Dalam pengaturan pewarisan pusako, semua harta yang akan diwariskan harus ditentukan dulu kedudukannya. Kedudukan harta pusako ini terbagi dalam pusako tinggi dan pusako randah. Adapun terhadap harta pusaka rendah, maka pembagiannya dilakukan menurut hukum faraid, bahwa anak laki dan perempaun sama-sama mendapatkan bagian dari warisan kedua orang tuanya, hanya bagian anak laki-laki mendapat dua kali bagian dari anak perempuan. Adapun fungsi harta pusaka tinggi dalam kaum adalah agar keluarga besar kaum tidak melarat dan mempunyai bekal ketika ahli waris meninggal, “Ganggam bauntuak”, hiduik bapangadok”.  
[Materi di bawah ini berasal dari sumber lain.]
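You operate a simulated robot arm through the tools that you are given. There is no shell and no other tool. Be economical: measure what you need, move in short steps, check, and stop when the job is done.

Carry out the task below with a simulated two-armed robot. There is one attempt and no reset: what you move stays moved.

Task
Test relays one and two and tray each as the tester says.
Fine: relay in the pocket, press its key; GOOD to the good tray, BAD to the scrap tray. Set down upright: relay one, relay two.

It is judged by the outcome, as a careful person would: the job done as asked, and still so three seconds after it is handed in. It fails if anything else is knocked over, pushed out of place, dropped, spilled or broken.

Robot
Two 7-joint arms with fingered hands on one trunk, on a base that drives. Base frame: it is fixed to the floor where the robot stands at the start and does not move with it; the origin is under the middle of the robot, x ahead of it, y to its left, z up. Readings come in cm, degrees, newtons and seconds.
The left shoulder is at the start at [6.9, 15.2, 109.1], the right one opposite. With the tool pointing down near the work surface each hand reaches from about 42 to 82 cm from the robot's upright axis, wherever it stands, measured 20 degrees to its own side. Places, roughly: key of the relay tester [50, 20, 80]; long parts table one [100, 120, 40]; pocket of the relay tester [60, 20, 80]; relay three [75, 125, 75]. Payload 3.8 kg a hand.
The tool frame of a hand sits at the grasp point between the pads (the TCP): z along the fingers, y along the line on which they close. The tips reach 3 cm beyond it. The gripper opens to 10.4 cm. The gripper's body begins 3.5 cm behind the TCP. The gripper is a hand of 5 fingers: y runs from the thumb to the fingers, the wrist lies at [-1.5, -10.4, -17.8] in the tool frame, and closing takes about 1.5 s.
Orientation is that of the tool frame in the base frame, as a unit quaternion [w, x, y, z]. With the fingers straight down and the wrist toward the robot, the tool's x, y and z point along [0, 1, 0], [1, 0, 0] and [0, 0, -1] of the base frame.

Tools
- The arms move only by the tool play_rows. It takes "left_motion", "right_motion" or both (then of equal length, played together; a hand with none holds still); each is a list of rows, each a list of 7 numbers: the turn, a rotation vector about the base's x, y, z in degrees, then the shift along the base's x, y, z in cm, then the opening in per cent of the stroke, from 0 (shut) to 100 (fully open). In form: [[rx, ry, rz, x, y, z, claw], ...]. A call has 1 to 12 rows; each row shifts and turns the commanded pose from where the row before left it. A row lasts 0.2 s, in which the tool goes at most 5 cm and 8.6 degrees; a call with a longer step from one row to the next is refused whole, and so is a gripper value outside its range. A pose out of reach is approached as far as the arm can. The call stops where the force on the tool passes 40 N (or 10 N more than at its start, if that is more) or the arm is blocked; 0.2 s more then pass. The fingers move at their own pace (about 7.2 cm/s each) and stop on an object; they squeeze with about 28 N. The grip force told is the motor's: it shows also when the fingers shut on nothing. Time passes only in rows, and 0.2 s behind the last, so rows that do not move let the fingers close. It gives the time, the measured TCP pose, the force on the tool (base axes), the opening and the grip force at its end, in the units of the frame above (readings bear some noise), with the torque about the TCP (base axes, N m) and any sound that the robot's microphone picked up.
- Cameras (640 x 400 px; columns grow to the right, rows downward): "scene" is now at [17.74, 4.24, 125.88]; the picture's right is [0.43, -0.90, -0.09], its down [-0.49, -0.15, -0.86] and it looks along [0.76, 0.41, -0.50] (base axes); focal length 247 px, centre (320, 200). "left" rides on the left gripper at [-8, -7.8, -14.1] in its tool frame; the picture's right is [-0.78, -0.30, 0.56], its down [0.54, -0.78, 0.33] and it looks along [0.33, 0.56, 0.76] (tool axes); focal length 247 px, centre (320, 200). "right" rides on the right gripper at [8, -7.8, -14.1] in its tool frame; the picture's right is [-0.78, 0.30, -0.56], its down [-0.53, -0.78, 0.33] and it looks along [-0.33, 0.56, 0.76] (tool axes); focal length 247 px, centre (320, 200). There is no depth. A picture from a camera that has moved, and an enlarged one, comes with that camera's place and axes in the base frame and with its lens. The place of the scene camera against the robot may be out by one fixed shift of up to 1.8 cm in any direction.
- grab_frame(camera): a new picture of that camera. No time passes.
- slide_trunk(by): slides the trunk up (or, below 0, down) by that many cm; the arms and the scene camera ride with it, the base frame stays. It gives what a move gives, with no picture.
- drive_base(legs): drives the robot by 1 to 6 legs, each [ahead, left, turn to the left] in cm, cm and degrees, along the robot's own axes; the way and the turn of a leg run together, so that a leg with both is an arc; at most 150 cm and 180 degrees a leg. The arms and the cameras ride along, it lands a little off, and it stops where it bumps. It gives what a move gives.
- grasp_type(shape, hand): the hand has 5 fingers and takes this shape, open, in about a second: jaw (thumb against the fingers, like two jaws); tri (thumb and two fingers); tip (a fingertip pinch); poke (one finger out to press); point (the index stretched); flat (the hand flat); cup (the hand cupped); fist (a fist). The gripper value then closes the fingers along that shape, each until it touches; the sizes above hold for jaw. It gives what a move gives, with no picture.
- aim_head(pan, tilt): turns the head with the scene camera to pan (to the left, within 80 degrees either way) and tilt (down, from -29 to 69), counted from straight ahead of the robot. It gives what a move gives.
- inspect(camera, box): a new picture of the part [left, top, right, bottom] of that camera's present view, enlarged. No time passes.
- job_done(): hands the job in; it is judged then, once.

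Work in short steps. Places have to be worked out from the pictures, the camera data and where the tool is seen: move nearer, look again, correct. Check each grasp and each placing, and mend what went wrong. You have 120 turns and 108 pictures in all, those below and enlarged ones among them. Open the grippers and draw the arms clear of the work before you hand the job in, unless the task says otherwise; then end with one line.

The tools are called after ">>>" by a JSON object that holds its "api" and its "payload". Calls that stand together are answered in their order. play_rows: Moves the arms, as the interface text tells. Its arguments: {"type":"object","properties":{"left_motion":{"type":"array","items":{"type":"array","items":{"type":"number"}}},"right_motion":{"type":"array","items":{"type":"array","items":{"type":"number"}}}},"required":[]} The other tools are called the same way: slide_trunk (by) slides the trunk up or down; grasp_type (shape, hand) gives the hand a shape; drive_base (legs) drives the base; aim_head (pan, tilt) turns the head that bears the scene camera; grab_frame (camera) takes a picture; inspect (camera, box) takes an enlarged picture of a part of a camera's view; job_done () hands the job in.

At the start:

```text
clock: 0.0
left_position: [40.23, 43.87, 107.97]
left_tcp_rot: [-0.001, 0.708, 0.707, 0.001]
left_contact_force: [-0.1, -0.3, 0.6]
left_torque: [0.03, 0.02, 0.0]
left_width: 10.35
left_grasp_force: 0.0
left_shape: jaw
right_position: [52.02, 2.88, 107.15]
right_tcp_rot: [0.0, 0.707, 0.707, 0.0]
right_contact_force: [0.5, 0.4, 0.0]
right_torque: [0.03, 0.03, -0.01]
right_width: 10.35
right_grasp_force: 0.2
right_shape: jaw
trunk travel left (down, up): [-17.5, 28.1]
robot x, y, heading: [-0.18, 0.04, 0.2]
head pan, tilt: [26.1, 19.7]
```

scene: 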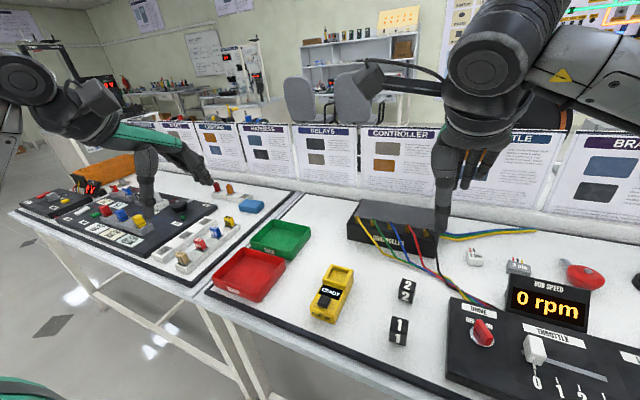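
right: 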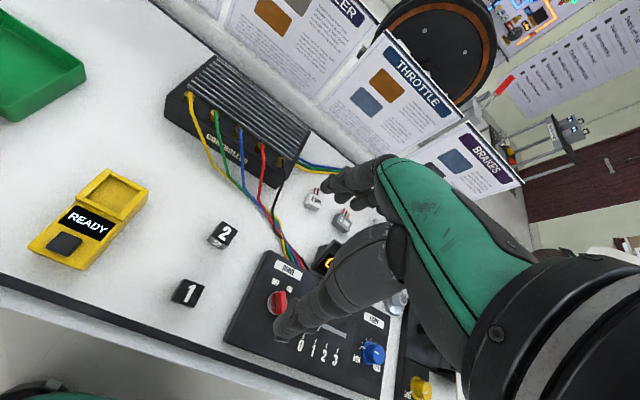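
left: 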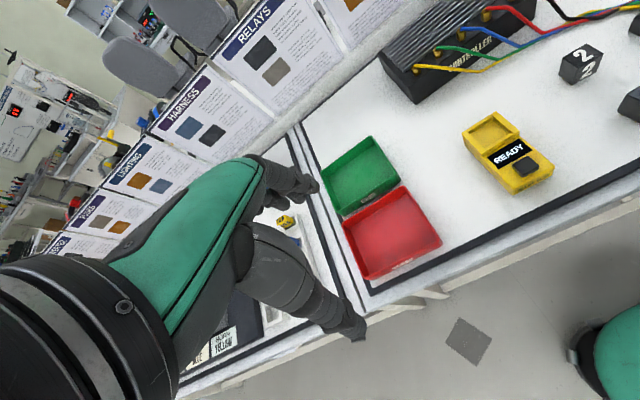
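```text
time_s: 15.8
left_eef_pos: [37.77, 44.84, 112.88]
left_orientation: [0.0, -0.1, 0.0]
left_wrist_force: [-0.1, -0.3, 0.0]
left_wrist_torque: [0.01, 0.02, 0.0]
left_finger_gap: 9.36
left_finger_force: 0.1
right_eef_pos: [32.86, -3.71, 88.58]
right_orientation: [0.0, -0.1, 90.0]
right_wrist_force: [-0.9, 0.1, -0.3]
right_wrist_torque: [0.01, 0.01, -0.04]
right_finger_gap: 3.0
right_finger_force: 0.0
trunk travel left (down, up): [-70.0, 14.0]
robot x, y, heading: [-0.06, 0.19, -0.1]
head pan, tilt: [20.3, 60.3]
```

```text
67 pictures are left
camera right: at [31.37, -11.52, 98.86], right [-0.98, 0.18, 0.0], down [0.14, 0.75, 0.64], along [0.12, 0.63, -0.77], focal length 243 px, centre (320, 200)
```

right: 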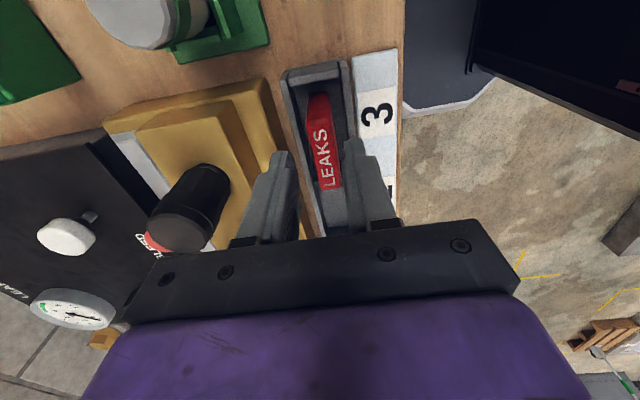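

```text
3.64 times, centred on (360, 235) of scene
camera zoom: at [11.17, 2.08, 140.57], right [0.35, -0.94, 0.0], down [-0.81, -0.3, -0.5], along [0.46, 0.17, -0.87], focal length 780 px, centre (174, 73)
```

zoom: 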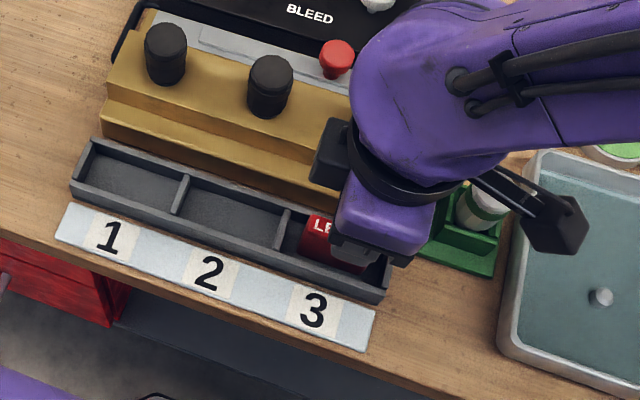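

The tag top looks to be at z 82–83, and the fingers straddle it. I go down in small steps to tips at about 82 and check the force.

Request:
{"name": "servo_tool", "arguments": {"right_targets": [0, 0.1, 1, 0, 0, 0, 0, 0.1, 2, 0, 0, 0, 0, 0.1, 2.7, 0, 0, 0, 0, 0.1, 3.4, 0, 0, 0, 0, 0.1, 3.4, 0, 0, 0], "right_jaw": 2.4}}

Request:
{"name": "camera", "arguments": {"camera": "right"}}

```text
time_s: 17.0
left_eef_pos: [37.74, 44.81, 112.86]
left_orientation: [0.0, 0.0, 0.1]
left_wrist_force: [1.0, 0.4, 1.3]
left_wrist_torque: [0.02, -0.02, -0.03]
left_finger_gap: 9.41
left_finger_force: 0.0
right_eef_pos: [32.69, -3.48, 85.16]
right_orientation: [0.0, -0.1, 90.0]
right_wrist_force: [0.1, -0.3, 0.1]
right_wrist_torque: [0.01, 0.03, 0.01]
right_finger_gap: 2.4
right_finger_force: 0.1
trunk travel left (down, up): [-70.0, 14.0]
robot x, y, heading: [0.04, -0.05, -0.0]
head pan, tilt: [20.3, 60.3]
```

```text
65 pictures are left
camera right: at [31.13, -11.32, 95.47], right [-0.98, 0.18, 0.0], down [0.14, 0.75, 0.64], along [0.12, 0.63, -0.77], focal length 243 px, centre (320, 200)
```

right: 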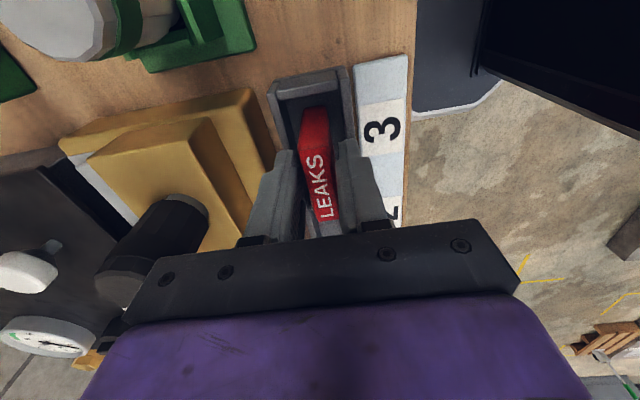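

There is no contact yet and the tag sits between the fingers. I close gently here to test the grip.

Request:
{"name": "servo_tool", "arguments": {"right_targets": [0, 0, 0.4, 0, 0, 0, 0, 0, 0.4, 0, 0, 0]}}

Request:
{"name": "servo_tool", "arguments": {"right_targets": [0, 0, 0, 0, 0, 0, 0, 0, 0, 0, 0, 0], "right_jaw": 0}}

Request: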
Harta pusaka tinggi juga berfungsi membentengi tanah-tanah Minang dari penguasaan orang-orang dari luar Minang. Namun tujuan baik untuk kemaslahatan ini tidak boleh mengabaikan syara’ (syari’at Islam) yang menjadi landasan adat Minangkabau. Adapun tujuan pewarisan harta pusaka tinggi kepada kaum perempuan di Minangkabau adalah:
a) Terpeliharanya kehidupan suku Minangkabau, khususnya perempuan dari terbuang dari kampungnya sendiri. Ketika keluarganya tidak mampu secara ekonomi atau bercerai dari suaminya, maka tanah pusaka dapat menjadi penopang kehidupannya dan menjauhkan dari perbuatan meminta-minta.
b) Terpeliharanya tanah kaum muslimin, agar tidak beralih kepada selain muslim. Tiada penguasaan mutlak atas sesorang utuk menguasai berjuta-juta hektar tanah. Sehingga tidak ada monompoli atas tanah di Minangkabau kecuali tanah hanya milik masyarakat adat. Hal ini mengacu kepada ijtihad Umar bin Khatab dalam mengembalikan tanah rampasan di Irak dan Iran kepada penduduk dan mewajibkan membayar kharaj dan jizyah atas jaminan keamanan.
c) Terpeliharanya system kekerabatan dan silaturrahmi antara kaum di Minangkabau. Di mana setiap peralihan dan alih fungsi tanah memerlukan musyawarah bersama datuk (kepala kaum), niniak mamak dan juga bundo kanduang (pihak ibu).